Von Daniel Sippel, Giesing

Toni lehnt sich auf dem Plastikklappstuhl zurück, Auktionen belustigen ihn: "Am meisten fasziniert mich, wenn einer Preise zahlt ohne Hirn." Während manchen Auktionen lacht er pausenlos. Wie im Theater sei das, sagt er. Für die Auktion von Fundsachen der Münchner Verkehrsgesellschaft (MVG) im MVG-Museum an der Ständlerstraße prophezeit er: "Es wird sehr, sehr lustig. . ."

Die Protagonisten für Tonis Amüsement: 260 Bieter - Rentner, Studenten, professionelle Händler. Wie Jäger und Sammler streifen sie um die 400 Fundstücke, darunter eine Akupunktur-Puppe, eine Trompete, Gemälde und 250 Regenschirme. Wer dies alles verloren hat, weiß hier niemand. Und melden sich ihre Besitzer nicht beim Fundbüro der MVG, werden die Fundsachen nach sechs Monaten Lagerzeit kategorisiert, katalogisiert und schließlich versteigert.

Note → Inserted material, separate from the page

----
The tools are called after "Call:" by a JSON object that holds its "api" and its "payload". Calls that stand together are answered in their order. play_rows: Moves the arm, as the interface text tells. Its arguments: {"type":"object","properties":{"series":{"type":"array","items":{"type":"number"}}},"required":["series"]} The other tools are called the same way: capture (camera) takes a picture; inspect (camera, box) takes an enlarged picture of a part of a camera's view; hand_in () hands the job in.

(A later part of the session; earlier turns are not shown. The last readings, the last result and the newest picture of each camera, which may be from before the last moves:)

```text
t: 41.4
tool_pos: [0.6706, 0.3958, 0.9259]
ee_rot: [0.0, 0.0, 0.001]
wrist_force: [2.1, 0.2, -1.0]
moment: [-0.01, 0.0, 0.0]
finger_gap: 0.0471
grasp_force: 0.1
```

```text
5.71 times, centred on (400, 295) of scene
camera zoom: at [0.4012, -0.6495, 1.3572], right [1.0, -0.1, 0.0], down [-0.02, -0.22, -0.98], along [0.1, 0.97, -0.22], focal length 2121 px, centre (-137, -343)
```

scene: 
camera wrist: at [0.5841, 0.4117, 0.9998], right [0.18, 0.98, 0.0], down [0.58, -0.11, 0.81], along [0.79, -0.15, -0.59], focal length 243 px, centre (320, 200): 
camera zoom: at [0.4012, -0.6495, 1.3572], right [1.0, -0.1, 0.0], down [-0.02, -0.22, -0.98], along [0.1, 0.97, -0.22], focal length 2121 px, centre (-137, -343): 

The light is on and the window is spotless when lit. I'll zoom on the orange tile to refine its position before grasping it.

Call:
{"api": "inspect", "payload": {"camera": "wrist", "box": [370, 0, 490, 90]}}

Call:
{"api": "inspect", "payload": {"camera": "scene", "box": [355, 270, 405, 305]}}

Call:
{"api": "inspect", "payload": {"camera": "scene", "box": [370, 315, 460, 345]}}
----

Jedes Fundstück, egal ob Handy, Gelbatterie oder Tabaluga-Plüschdrache, bekommt eine Fund-Nummer. Dann drapieren Mitarbeiter die Artikel auf langen Tischen. Einer sagt: "Wenn die Sachen wie Kraut und Rüben sortiert wären, würden wir hier kein Land mehr sehen." Denn schon Stunden vor der Auktion am Mittwoch möchten die Bieter die Objekte ihrer Begierde aus der Nähe besehen. Dann suchen die Fundbüro-Mitarbeiter - dank ihres "un-krautigen" Sortiersystems - eilig die richtigen Artikel heraus.

Die Auktion der Münchner Verkehrsgesellschaft hat 2016 für ein volles Haus gesorgt, dieses Jahr findet sie digital statt. (Foto: Robert Haas)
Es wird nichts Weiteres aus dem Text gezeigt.